Under Iranian law, Azad is eligible for the death penalty, but no known person has been hanged for apostasy for several years. However, this represents only a modest improvement in the Iranian judiciary’s treatment of Christian converts and other religious minorities. Churches throughout the country are routinely raided, and persons who have been accused of proselytizing for Christianity have recently been sentenced to prison sentences ranging up to 15 years.

Making matters worse, many of those individuals are also subjected to extrajudicial punishments, as is the case with political prisoners in general. These include physical beatings and psychological torture during the period of detention, as well as the systematic denial of due process and the unlawful intermingling of prisoners of conscience with hardened criminals, putting members of the former group at risk.

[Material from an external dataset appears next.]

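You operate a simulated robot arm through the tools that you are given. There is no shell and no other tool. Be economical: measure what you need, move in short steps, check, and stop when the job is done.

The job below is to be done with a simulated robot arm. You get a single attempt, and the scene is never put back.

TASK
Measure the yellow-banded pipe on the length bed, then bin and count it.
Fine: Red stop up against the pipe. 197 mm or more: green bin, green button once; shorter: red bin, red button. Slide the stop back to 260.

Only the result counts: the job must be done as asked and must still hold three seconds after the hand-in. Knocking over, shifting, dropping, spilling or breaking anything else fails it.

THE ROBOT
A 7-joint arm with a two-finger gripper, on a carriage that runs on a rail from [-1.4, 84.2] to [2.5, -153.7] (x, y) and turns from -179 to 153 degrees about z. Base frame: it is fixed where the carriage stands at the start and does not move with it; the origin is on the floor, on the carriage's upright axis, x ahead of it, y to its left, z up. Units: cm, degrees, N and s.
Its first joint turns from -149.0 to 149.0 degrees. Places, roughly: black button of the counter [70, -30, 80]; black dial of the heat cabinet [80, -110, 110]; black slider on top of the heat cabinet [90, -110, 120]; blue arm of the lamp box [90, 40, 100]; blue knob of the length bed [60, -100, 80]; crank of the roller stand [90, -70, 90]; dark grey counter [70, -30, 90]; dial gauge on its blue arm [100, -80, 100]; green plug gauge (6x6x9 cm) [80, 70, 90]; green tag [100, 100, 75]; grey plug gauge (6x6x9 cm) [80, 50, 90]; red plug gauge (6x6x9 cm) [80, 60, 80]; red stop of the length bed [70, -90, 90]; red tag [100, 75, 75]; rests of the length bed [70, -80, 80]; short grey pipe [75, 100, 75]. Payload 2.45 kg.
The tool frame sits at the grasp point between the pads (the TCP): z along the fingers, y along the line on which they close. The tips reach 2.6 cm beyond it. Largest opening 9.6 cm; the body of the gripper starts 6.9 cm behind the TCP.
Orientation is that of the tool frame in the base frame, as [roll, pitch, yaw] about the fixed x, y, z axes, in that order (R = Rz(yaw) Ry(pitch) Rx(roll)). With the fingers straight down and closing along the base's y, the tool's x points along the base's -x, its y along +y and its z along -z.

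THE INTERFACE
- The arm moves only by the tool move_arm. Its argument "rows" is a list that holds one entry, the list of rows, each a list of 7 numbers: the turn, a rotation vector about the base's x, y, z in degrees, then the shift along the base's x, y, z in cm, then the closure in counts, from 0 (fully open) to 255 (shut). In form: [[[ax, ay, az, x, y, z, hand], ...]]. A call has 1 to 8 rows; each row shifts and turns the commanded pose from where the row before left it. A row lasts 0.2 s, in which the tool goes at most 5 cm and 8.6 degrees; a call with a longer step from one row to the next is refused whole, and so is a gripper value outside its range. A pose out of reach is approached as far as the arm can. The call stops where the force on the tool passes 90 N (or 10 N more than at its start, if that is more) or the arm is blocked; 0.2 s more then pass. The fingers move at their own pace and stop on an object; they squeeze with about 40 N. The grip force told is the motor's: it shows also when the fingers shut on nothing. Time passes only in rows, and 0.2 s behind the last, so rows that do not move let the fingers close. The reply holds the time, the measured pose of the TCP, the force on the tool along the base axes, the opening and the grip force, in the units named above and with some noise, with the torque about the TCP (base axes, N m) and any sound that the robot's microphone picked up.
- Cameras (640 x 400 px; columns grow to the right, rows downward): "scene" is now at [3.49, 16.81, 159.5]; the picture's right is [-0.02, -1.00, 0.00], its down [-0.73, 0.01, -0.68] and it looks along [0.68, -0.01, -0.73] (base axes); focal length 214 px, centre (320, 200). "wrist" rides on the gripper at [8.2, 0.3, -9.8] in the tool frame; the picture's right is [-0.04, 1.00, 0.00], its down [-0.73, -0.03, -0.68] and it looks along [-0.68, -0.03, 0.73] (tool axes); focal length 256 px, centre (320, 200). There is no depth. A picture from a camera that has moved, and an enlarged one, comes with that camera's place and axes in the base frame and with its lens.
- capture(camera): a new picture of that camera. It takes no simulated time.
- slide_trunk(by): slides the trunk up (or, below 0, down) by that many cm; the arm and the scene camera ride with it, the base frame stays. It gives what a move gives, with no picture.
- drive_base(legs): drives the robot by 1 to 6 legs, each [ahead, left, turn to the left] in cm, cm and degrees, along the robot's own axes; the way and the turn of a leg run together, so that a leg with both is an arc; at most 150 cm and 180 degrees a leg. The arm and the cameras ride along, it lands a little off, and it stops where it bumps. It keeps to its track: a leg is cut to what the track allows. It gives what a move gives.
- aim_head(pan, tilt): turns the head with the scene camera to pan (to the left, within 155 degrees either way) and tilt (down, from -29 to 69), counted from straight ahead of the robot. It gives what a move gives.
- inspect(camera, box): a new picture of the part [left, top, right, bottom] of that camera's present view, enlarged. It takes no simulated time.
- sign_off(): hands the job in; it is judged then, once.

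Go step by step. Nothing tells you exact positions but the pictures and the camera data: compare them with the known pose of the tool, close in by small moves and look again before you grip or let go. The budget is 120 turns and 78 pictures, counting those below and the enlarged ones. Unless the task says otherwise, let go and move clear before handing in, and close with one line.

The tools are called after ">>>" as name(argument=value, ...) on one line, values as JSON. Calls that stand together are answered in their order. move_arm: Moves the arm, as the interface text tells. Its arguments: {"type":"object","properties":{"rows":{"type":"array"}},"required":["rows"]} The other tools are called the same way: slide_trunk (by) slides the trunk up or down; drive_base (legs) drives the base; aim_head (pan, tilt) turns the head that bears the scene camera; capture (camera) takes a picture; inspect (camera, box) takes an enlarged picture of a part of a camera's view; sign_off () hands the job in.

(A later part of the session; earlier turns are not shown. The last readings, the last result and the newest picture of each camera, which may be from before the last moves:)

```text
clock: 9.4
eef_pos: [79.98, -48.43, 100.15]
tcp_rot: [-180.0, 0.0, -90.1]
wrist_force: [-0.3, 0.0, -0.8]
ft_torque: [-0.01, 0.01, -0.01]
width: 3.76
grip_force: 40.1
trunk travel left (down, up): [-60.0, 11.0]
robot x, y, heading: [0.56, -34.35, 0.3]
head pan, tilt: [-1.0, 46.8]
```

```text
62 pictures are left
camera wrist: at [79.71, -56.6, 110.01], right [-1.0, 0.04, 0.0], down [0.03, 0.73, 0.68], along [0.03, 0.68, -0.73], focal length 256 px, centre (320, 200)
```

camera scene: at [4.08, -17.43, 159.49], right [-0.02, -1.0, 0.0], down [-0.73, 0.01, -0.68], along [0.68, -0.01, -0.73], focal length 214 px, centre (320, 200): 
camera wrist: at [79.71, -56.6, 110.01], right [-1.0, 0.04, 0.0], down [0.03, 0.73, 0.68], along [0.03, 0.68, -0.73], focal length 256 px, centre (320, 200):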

In a report published last week, Iran Human Rights Monitor suggested that the instances of this extrajudicial punishment and psychological pressure have proliferated recently for all political prisoners. The report specifically highlighted the violent and sometimes fatal consequences of the judiciary’s neglect for provisions of the penal code which mandate the separation of prisoners according to the nature and severity of their crimes. The issue began to receive serious attention in June after activist and political prisoner Alireza Shir-Mohammad-Ali was killed by a fellow inmate who had been convicted of violent crimes.

The incident gave rise to widespread allegations that prison officials and the judiciary had facilitated the attack by leaving open a door to Shir-Mohammad-Ali’s cell, or that they had at least willfully ignored previous threats of violence by the fellow inmate. This sorts of allegations have followed the broader coverage of prisoner non-separation and the Human Rights Monitor report lists four other instances of political prisoners being wounded by violent offenders while being held in close confines with them.

Judiciary officials have sought to justify this process of unlawful intermingling by highlighting their euphemistic labeling of political prisoners. High-ranking officials like Foreign Minister Javad Zarif have famously denied that such a category of prisoners even exists in the Islamic Republic, despite countless, detailed reports of persons being detained and subjected to multi-year sentences for peaceful activism or the practice of free speech. According to regime authorities, such actions are grounds for arrest and prosecution because they constitute credible threats to national security, and this is the label that follows them through trial and detention.

The categorization of political prisoners as national security criminals also grants the regime license for other practices that potentially increase pressure on from the point of arrest until the moment of release. For instance, a minor provision of the country’s Islamic Penal Code allows for national security prisoners to be legally held without access to an attorney for an extended period of time. When such cases eventually proceed, they are held in the Revolutionary Court system, thus establishing a higher likelihood of harsh sentences, including the death penalty. What’s more, the judiciary has normalized the practice of limiting defendants’ choice of attorney in these and other cases to a short list of professionals who were pre-approved by the regime itself.

This practice made headlines once again on Thursday, alongside the issue of Iran’s legal persecution of religious minorities, when it was reported that trial had been delayed for nine Christians because of their efforts to retain their own legal representation. Judge Mohammad Moghiseh returned five of those individuals to indefinite pre-trial detention and specified that they would remain there until they agreed to replace their own chosen attorney with one from a pre-approved list. At roughly the same time, Moghiseh refused to hear the case of four others because they sought to present their own defense to the court.

“The judge’s arbitrary and unwarranted decision to punish these Christians, simply for wanting to be represented by a lawyer of their choice, constitutes a grave violation of article 14 of the International Covenant on Civil and Political Rights, to which Iran is party, and which stipulates, amongst other things, the right to legal assistance of one’s choosing,” said Mervyn Thomas, the chief executive of Christian Solidarity Worldwide. “We urge the Iranian authorities to ensure that the upcoming trial is both fair and transparent, and to end the policy of subjecting Christians, who merely seek to practice their faith peaceably, to excessive national security-related charges.”

Thomas’ statement also urged action by Western governments on this and related human rights issues. Pressure from those sources has seemingly helped to reduce the instances of capital punishment for political prisoners, or at least slow their implementation. But that pressure is also accompanied by pressure from the prisoners themselves and from Iran’s larger activist community.

According to another recent report by Iran Human Rights Monitor, several independent hunger strikes have been organized in recent weeks to urge a change in the behavior of the judiciary and to bring even greater international attention to the plight of Iran’s political prisoners. One such action, taking place in Ward 4 of Tehran’s Evin Prison, was explained in an open letter from six participants whose demands include an end both to the practice of unlawful intermingling of prisoners and to the practice of withholding legal representation.